Product Description
By 1945, the U.S. Navy's submarine force in the Pacific had sunk over a thousand enemy cargo ships and tankers supplying the food, weapons, and oil Japan needed to continue to fight. Yet this once mighty merchant fleet continued to thrive in the Sea of Japan, where, protected from American submarines by a seemingly impenetrable barrier of deadly minefields, they provided a tenuous lifeline for the Japanese.
With no knowledge of the secret development of the atomic bomb, senior American sub force commanders, desperate to avoid an invasion of the home islands, believed that if these enemy ships, vitally important to the enemy's war effort, were sunk, Japan would be forced to surrender.
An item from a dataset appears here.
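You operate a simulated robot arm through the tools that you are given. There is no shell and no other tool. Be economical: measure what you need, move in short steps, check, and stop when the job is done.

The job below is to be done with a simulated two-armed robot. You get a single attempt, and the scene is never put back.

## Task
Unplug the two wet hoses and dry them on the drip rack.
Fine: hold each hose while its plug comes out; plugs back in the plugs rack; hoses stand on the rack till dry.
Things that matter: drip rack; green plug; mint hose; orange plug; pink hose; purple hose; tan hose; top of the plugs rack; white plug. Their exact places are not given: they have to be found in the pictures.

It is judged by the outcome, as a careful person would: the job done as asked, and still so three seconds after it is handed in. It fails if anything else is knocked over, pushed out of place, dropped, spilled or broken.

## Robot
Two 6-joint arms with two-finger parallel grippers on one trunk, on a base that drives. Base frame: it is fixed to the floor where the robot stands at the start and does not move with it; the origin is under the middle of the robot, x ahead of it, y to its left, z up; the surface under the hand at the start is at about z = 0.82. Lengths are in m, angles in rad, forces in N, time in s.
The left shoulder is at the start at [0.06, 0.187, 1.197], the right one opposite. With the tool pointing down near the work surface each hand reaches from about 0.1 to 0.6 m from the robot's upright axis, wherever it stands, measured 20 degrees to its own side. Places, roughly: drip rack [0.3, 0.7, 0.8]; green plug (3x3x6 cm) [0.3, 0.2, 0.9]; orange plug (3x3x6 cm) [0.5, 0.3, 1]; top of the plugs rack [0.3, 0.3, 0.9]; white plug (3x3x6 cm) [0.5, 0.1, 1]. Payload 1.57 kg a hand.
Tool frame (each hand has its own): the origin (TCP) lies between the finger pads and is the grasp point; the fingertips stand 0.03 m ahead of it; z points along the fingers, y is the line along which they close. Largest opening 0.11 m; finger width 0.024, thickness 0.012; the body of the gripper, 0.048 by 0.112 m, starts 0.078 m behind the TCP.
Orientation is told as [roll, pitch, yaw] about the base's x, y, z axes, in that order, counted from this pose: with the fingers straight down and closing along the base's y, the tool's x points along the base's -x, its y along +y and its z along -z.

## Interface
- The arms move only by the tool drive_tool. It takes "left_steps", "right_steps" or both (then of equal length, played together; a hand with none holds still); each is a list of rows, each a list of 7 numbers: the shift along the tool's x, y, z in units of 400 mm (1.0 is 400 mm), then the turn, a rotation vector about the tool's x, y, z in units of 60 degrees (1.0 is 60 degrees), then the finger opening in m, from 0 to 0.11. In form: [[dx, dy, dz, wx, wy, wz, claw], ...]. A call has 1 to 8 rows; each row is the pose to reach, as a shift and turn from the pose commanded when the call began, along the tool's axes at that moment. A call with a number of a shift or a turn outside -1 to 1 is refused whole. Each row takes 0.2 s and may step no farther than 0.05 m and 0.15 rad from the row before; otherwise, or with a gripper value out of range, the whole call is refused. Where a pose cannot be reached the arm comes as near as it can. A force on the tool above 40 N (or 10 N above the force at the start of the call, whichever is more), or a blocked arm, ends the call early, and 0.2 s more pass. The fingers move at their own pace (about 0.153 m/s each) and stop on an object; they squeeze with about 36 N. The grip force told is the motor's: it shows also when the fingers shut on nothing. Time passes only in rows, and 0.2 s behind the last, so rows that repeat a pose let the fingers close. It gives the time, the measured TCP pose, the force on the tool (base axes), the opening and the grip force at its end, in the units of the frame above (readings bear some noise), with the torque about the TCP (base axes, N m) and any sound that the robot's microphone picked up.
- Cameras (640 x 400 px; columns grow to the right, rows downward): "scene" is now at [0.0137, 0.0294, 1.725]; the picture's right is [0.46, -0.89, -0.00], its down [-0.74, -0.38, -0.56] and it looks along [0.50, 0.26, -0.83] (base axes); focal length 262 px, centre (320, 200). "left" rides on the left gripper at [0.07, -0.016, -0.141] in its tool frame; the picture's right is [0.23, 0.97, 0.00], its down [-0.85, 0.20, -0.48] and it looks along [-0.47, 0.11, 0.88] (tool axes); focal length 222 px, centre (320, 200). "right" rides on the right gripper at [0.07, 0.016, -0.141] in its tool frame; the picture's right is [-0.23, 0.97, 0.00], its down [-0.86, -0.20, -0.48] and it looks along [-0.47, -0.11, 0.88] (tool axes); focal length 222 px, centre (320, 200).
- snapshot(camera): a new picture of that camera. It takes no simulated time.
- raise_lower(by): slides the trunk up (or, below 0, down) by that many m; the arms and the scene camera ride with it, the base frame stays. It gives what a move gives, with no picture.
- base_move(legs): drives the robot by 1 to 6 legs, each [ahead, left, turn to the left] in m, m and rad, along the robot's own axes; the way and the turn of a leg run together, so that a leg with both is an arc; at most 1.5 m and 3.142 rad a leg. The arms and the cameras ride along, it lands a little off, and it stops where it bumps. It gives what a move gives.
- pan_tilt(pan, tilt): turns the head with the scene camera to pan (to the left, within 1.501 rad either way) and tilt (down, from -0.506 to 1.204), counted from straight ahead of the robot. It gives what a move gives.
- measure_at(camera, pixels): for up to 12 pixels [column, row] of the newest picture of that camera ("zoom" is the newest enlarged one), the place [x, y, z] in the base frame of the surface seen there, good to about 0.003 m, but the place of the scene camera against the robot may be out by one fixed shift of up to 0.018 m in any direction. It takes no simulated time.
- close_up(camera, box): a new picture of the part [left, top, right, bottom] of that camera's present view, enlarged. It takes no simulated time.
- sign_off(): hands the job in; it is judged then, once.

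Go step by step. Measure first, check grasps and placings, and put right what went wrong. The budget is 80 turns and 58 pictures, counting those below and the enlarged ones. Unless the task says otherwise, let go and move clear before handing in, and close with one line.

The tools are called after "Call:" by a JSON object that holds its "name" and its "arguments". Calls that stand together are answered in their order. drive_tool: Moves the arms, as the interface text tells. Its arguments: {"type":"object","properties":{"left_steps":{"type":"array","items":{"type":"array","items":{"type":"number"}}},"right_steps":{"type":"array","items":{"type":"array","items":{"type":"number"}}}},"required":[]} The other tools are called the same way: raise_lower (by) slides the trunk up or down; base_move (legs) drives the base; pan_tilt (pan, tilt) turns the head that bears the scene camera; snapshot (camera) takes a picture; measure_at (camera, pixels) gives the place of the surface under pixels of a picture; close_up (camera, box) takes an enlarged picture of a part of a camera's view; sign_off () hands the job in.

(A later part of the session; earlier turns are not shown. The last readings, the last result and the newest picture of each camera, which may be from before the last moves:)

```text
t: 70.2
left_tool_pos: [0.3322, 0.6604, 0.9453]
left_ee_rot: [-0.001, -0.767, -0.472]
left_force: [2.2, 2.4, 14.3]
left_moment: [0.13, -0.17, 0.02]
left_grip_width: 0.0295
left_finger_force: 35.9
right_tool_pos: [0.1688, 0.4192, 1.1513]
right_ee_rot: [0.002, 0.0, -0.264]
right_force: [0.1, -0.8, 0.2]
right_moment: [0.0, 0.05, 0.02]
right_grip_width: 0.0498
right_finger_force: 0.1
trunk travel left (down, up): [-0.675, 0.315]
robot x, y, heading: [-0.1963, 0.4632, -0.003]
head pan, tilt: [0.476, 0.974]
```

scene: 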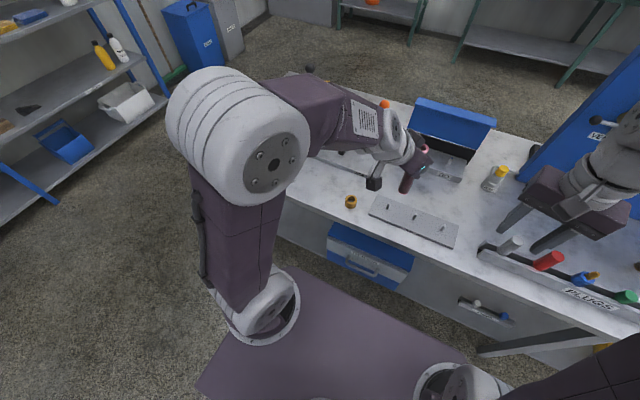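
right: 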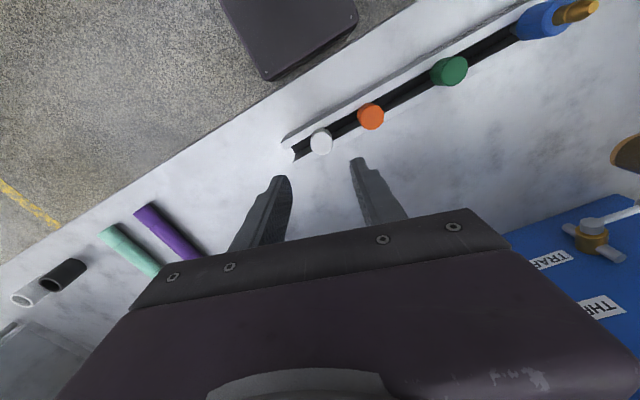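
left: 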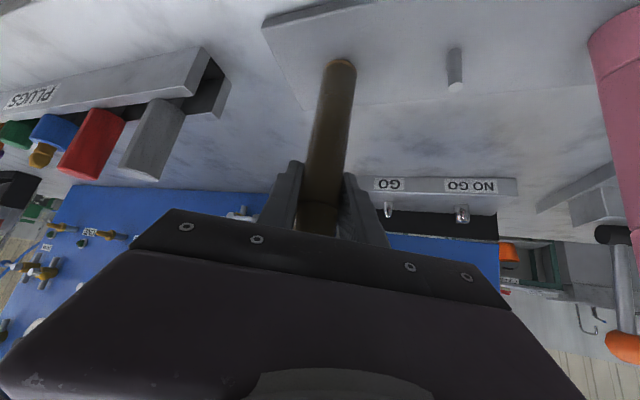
For the first time ever, author Peter Sasgen tells the complete, incredible story of Operation Barney, the daring plot to penetrate the dense minefields protecting the Sea of Japan and decimate the enemy fleet. The brainchild of the dedicated sub commander Vice Admiral Charles Lockwood, the mission would hinge on a new experimental sonar system that would, with luck, guide American submarines safely past the mines and into the open sea.
The nine submarines chosen, nicknamed Hellcats, were tasked with the impossible—the combined crews of 760 submariners all knew their chances of survival were slim. Based on original documents and the poignant personal letters of one doomed Hellcat commander, Sasgen crafts a classic naval tale of one of World War II's most dangerous missions.